**Exercise objective:**
Continue the source extract from where it stops.

**Source extract:**
Paolo Bellini, il protagonista occulto di trent'anni di misteri italiani
Visite: 5805
Prefazione
1992-1993. Il periodo più insanguinato d’Italia. Il Paese sembrava al collasso, con l’economia sull’orlo del precipizio e Cosa Nostra scatenata come mai era avvenuto in passato. La sfida allo Stato era stata portata ai massimi livelli e tutto sembrava incerto, confuso, privo di sbocchi. In Sicilia si era versato sangue innocente; erano stati trucidati Giovanni Falcone e Paolo Borsellino.
Sangue altrettanto innocente aveva macchiato città come Milano, Roma, Firenze. Le stragi, per la prima volta nella storia della Repubblica, si erano spostate anche molto lontano dalla Sicilia.
Da allora a oggi ci sono stati innumerevoli volumi, inchieste, pubblicazioni, reportage televisivi, dibattiti e anche delle testimonianze dirette da parte di mafiosi che avevano avuto un ruolo di primo piano in quelle vicende e che a un certo punto della loro vita si erano decisi a collaborare con la giustizia. Un velo si è squarciato e lampi di verità sono venuti alla luce.
Si è formato, così, un enorme accumulo di documenti di prima mano che hanno tratteggiato quegli anni. Molti hanno focalizzato la propria attenzione attorno alla famosa trattativa tra uomini del Ros e uomini come Vito Ciancimino che parlava con i capi di Cosa Nostra. Al di là del giudizio che si può dare, quella trattativa, a quanto pare, fallì e non diede i risultati sperati.
Sono stati pochi, invece, coloro che si sono occupati di quella che si potrebbe definire una trattativa minore che ebbe come suo protagonista assoluto Paolo Bellini, originario di Reggio Emilia. Trattativa dagli esiti devastanti e sanguinosi. Chi era Paolo Bellini? E perché quest’uomo ebbe un ruolo così importante in quegli anni cruciali?
Giovanni Vignali con queste pagine offre il primo, importante e ragionato contributo a tratteggiare una figura complessa e dai molti tratti ambigui. Ci racconta la storia criminale sin dagli esordi di un uomo di destra che ha avuto l’abilità di avere coperture e complici in ambienti variegati e non sempre collegabili all’estremismo fascista.
Sembra di leggere la trama di un film, ma le pagine che seguono sono il racconto di un percorso di vita particolare, avventurosa, rocambolesca di un uomo imprevedibile e sfuggente che si muove come se fosse pienamente a suo agio tra ladri, criminali di bassa taglia, fascisti eversori, magistrati, carabinieri, mafiosi siciliani e ’ndranghetisti conosciuti in carcere. L’autore del libro contestualizza la storia inserendola e inquadrandola nei vari passaggi politici e storici che la fanno comprendere meglio ai giovani che non hanno vissuto quell’orribile stagione che ha costretto gli italiani a guardare come pietrificati le bare dei giudici Falcone, Morvillo, Borsellino, quelle delle donne e degli uomini delle loro scorte, quelle di donne e uomini semplici che hanno avuto il torto di vivere o di trovarsi occasionalmente presenti nei pressi delle località dove a Roma, Firenze, Milano gli assassini di Cosa Nostra avevano deciso di collocare le bombe micidiali.

**Collected material:**
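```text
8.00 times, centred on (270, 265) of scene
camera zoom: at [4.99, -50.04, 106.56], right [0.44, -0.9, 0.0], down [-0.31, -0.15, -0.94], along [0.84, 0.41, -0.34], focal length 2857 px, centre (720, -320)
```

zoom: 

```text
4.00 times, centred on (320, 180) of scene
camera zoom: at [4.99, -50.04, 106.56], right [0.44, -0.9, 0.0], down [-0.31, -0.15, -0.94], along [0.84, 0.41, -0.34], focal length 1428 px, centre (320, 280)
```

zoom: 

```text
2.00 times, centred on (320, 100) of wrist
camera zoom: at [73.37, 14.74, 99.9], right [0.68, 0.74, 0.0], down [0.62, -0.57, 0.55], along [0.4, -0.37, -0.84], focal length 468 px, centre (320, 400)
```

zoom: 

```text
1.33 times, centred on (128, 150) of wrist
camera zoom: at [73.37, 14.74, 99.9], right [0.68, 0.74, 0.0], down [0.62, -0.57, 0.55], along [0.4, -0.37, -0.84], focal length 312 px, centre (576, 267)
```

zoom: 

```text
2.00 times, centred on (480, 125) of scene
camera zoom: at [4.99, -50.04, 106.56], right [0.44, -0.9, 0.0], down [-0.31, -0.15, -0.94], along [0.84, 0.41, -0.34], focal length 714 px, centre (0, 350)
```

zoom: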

**The answer:**
L’Italia ha saputo reagire alle stragi e al terrorismo mafioso. Lo ha fatto salvando la democrazia e le istituzioni repubblicane, e lo ha fatto pagando un prezzo enorme. Ci sono stati processi importanti che hanno segnato una svolta, ci sono state le condanne degli autori materiali e dei mandanti mafiosi. Totò Riina, Bernardo Provenzano, Leoluca Bagarella e i principali capi di Cosa Nostra sono in galera, al 41 bis, cioè al carcere duro. Possiamo essere soddisfatti di questi risultati? In parte sicuramente sì. È stata una vittoria dello Stato e della democrazia repubblicana. Eppure restano ancora dei punti oscuri che vanno chiariti se si vuole chiudere con il passato. Mancano altri mandanti oltre a quelli mafiosi. Lo chiedono i familiari delle vittime perché il sacrificio dei loro cari abbia un senso compiuto e una spiegazione chiara. Lo chiedono quanti sono convinti che una democrazia come quella italiana non sarà mai solida a sufficienza se non conoscerà fino in fondo il proprio passato, per quanto dolorosa possa essere questa conoscenza. Cosa successe davvero in quegli anni? E perché fu deciso di colpire Firenze, Milano, Roma? La storia di Bellini ci aiuta a dare qualche risposta, anche se non tutte quelle che vorremmo. È utile continuare a scavare attorno a questo personaggio perché in tal modo si può cercare di capire quello che effettivamente è accaduto.
Il libro di Vignali è importante perché non consegna all’oblio quei fatti, perché contribuisce a mantenere aperto il problema, perché chiede ad altri di intervenire sull’argomento – non solo studiosi, ma anche le istituzioni, a cominciare dalla Commissione antimafia che dovrebbe avere a cuore un problema di questa portata e che potrebbe provare a fare un’inchiesta con un comitato appositamente costituito, come fu quello sul caso Impastato che ha prodotto una delle più significative relazioni della Commissione antimafia a firma Giovanni Russo Spena. Su Bellini ci sono molte certezze, ma molti sono ancora i misteri inaccessibili, le zone d’ombra inesplorate, le oscurità rimaste impenetrabili. Chi era davvero Bellini? E quale ruolo ha giocato? Solo quello che ha raccontato nei processi che lo hanno visto deporre oppure c’è un non detto ancora da decifrare e da scoprire?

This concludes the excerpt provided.